Wednesday, June 07, 2006

In Which Yuko Teaches Her Elders to be Creative

The Sign Says: J Power Culture Course / Scrapbooking Class / Lecturer: Mrs. Yuko Elliot (Kazamaura Village)

J Power is the power company commissioning the new nuclear power plant being constructed in Oma, about ten minutes north of us. In order to show their good will toward, pacify and otherwise mollify the population that they are endangering, the power company has built a sparkling new community centre (called “Wing” or, in the vernacular, “Oui-n-gu”) that offers all kinds of subsidized programs. Yuko is, both by heritage and conviction, a staunch opponent of nuclear power but . . . they have a corner on the “culture” market, so what can you do?

“Pregnant? Why, yes, now that you mention it. Only for another month, though.”

Yuko has been a Creative Memories consultant ever since she returned to Japan several years ago but, between graduate school and working at a mental hospital as a clinical psychologist, she was never able to do anything about it beyond buying $100 worth of products a month in order to keep her status. However, now that she has been unshackled from the degrading bonds of salaried indenture (the hierarchy of corporate and/or public employment) she is finally able to enjoy Creative Memories. And Japan is a country ripe for a Creative Memories harvest. The women who came to Yuko’s class have been taking photos for decades but, like most people around here, they were just keeping all their pictures in boxes or stuffed into those free little photo holding “albums” you get at the print shop. Now they are on their merry way to creating sophisticated libraries of handcrafted, beautifully designed family albums.

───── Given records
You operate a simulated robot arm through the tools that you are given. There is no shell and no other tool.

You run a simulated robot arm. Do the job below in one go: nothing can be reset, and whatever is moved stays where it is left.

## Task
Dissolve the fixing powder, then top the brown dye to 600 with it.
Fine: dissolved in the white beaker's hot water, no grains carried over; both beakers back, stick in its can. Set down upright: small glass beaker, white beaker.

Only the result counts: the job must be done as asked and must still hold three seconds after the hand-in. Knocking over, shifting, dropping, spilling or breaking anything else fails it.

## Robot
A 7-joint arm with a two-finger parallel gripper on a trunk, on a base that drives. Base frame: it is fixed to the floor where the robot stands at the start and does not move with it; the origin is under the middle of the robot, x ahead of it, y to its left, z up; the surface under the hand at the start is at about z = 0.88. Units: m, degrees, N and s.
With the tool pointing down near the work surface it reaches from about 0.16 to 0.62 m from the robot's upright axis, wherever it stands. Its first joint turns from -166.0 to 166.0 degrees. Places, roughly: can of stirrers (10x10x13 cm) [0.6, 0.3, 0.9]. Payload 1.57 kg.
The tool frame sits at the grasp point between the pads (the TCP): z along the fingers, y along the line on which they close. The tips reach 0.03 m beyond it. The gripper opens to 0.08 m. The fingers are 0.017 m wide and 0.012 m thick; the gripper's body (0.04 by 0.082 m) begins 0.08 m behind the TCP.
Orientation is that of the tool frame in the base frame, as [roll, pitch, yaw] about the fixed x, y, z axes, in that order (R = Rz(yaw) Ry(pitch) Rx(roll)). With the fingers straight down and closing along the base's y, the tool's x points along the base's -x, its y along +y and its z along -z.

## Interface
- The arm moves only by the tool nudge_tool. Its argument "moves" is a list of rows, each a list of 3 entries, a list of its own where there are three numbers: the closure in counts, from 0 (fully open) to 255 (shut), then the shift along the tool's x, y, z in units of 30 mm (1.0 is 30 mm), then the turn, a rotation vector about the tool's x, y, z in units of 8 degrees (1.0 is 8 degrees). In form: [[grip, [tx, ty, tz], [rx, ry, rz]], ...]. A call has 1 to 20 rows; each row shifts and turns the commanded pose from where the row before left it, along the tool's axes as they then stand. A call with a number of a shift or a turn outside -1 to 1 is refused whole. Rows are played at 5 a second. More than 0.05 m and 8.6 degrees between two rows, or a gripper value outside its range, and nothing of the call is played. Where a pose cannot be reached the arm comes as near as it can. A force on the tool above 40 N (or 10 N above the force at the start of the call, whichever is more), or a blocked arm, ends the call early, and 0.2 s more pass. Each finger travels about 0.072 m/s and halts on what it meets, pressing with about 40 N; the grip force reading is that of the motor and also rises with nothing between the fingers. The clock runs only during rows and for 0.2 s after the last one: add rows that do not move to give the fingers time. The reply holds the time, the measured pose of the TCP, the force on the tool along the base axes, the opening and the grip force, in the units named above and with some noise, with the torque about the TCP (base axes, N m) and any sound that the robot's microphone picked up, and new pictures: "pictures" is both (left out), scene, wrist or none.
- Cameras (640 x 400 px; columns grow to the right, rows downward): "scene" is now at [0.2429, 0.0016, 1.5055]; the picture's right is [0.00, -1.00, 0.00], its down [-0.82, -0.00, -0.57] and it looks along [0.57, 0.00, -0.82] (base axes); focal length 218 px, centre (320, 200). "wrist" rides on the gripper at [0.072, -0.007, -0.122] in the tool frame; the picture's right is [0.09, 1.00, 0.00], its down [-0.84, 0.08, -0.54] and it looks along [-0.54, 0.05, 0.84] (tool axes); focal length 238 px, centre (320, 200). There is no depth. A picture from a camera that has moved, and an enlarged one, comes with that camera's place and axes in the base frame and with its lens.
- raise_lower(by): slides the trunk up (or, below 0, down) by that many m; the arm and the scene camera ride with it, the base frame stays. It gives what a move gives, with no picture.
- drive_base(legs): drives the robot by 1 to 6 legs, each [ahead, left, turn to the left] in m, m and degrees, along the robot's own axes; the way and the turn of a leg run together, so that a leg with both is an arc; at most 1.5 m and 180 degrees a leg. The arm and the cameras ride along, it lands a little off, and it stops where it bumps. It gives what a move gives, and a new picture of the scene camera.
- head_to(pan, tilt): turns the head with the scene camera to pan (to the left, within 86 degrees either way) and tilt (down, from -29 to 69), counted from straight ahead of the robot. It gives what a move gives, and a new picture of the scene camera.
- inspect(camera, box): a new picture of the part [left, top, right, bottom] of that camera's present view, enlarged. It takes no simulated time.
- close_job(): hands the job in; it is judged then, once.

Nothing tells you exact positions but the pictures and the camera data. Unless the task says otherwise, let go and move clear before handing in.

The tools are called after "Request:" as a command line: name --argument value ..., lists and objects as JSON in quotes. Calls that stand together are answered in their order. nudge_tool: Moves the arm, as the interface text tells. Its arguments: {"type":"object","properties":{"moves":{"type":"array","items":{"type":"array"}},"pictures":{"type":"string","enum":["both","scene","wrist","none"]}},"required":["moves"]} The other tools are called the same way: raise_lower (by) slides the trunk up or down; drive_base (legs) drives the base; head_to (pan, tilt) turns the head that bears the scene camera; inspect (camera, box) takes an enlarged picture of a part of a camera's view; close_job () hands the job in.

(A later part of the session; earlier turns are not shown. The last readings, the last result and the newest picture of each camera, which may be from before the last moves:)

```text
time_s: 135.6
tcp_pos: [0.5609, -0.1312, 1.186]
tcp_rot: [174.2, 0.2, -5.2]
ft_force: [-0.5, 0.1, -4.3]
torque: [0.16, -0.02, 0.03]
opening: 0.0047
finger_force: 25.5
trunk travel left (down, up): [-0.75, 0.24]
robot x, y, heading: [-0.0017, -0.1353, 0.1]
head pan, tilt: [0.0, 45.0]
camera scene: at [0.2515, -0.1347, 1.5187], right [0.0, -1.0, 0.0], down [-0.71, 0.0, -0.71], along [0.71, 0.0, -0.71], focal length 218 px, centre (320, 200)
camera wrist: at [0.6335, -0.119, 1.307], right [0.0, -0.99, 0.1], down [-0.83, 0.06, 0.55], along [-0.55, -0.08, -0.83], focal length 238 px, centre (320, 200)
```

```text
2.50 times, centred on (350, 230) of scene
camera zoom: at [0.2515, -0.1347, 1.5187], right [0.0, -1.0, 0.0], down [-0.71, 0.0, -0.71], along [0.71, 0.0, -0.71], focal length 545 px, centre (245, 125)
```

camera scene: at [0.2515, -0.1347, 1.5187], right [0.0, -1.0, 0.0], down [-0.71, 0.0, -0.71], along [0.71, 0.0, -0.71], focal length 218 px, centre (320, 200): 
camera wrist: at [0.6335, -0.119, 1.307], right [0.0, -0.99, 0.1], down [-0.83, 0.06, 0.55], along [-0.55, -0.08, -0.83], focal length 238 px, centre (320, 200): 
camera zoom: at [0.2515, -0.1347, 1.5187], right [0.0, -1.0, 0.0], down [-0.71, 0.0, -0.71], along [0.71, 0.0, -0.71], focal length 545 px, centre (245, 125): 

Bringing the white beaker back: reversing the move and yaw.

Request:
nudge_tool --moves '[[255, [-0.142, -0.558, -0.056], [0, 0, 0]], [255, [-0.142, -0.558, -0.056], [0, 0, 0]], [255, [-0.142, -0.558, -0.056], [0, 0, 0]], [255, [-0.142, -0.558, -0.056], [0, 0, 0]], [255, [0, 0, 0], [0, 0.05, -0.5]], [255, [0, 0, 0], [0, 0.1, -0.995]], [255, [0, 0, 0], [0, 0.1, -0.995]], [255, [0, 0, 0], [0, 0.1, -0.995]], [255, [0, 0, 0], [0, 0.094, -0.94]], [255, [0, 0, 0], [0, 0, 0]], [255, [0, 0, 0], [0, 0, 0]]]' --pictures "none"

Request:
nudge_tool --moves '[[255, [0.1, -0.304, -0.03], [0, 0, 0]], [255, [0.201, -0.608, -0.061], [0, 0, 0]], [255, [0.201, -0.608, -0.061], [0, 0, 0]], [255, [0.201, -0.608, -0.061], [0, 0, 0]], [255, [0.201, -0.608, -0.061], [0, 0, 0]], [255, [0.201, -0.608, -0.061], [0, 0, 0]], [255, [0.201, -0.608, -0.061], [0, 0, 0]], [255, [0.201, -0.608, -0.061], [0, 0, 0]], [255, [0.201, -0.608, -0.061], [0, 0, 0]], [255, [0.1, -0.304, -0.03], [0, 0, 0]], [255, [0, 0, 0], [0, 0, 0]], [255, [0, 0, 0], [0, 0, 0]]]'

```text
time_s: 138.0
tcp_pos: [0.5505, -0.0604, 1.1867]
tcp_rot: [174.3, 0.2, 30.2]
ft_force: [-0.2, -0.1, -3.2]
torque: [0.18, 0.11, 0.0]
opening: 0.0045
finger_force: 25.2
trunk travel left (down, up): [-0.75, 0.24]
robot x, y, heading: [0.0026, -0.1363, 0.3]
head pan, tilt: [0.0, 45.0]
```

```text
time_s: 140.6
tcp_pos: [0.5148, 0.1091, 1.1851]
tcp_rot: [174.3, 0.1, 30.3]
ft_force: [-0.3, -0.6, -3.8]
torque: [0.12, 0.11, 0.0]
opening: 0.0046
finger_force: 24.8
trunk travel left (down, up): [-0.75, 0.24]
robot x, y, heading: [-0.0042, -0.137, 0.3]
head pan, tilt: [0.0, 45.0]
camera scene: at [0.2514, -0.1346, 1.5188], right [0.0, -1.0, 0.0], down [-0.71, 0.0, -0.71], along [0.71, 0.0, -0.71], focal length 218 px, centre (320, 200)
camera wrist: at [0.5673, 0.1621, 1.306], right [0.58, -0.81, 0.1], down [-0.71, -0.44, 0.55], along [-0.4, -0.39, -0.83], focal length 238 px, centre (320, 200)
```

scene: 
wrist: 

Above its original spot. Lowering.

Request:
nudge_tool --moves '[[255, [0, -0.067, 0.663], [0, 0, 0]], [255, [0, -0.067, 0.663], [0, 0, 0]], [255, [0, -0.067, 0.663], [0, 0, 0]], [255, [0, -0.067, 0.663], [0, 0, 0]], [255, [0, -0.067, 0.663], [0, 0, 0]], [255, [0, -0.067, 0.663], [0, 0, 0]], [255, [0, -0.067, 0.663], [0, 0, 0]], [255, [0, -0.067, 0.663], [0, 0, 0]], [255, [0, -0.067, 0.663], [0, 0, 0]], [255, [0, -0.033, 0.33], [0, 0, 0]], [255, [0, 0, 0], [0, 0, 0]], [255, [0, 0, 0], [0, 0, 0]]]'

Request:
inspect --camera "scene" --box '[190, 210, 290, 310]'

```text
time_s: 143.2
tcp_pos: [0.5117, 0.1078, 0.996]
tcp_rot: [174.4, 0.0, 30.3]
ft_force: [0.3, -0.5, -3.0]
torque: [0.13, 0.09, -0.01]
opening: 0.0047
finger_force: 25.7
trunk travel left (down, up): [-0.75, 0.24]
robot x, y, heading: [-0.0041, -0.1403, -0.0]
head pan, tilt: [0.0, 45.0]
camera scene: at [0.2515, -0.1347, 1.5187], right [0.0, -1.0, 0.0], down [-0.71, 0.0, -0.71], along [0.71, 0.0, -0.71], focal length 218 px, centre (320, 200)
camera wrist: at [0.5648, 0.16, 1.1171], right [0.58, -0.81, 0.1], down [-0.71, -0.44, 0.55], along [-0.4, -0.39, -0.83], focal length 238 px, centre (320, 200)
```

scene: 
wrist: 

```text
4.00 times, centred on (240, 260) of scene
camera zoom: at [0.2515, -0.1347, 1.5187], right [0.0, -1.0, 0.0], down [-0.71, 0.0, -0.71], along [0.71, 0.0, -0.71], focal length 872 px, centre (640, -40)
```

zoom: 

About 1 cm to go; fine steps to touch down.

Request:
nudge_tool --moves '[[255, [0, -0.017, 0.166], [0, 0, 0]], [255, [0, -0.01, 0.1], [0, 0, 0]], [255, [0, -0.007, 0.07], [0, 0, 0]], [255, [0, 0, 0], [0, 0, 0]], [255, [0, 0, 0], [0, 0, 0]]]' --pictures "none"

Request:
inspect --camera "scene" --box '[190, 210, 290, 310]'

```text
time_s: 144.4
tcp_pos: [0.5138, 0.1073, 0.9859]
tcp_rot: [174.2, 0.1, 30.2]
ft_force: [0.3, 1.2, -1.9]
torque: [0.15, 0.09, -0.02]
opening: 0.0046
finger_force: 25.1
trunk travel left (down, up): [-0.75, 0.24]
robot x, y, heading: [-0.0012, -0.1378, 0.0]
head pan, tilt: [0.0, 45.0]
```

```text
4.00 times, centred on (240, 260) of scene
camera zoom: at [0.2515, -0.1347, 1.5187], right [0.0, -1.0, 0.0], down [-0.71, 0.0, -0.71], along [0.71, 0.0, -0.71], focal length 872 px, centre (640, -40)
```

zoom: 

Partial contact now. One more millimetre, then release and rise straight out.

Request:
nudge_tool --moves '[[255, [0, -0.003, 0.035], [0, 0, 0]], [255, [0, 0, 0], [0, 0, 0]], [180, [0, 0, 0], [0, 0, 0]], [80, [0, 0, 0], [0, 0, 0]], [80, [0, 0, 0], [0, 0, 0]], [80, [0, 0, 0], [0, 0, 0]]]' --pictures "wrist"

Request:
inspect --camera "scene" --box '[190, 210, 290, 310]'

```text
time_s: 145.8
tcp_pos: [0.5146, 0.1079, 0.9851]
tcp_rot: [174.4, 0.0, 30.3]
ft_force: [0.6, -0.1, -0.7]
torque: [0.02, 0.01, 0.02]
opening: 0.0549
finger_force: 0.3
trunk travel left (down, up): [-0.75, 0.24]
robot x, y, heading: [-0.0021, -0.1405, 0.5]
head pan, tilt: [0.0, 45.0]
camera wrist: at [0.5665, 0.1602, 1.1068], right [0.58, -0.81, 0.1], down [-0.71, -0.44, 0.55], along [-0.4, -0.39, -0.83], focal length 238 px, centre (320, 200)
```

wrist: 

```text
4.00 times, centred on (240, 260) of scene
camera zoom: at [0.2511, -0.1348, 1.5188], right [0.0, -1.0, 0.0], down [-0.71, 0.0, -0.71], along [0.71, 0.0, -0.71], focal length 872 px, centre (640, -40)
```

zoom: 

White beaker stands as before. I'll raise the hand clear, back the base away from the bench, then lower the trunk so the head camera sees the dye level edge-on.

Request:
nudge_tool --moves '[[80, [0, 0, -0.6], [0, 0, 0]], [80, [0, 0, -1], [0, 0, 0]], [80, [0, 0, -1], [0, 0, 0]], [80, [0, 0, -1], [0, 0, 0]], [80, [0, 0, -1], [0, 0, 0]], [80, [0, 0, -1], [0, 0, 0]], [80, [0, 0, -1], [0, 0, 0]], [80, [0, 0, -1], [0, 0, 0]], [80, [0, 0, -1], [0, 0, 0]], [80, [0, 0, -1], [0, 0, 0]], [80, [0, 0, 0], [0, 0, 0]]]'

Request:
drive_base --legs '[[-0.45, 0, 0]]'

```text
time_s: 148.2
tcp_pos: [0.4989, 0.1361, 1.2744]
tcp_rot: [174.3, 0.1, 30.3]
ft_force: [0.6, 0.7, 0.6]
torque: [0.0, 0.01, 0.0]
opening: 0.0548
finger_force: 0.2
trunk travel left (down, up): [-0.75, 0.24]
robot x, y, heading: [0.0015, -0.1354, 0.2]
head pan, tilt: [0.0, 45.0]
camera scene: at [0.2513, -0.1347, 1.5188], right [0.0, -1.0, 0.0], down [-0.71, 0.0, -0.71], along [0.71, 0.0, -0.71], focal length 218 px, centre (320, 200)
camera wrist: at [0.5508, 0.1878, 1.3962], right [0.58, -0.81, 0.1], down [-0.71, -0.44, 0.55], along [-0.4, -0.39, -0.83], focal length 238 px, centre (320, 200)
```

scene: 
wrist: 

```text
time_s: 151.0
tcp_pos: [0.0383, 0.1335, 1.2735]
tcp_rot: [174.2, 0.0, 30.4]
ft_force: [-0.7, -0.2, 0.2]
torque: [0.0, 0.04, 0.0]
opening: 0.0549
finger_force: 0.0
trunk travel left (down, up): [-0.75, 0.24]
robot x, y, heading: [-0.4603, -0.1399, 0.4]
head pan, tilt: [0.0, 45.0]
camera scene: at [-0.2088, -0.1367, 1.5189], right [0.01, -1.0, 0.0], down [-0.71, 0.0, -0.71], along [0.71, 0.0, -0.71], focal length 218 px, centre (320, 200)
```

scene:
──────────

Incidentally, while walking into the “Wing” I happened to catch a glimpse of what appeared to be my cousin out of the corner of my eye. On closer inspection, it proved to be a Shimokita promotional poster featuring a picture of my mother, sister, two cousins, Michael, and a number of people from Ajigasawa Chapel enjoying the Nanohana (Rape Seed) Festival. Today I discovered that the same poster adorns the hallway of my junior high school, right in front of the staff room. I’ll have to get one as a souvenir.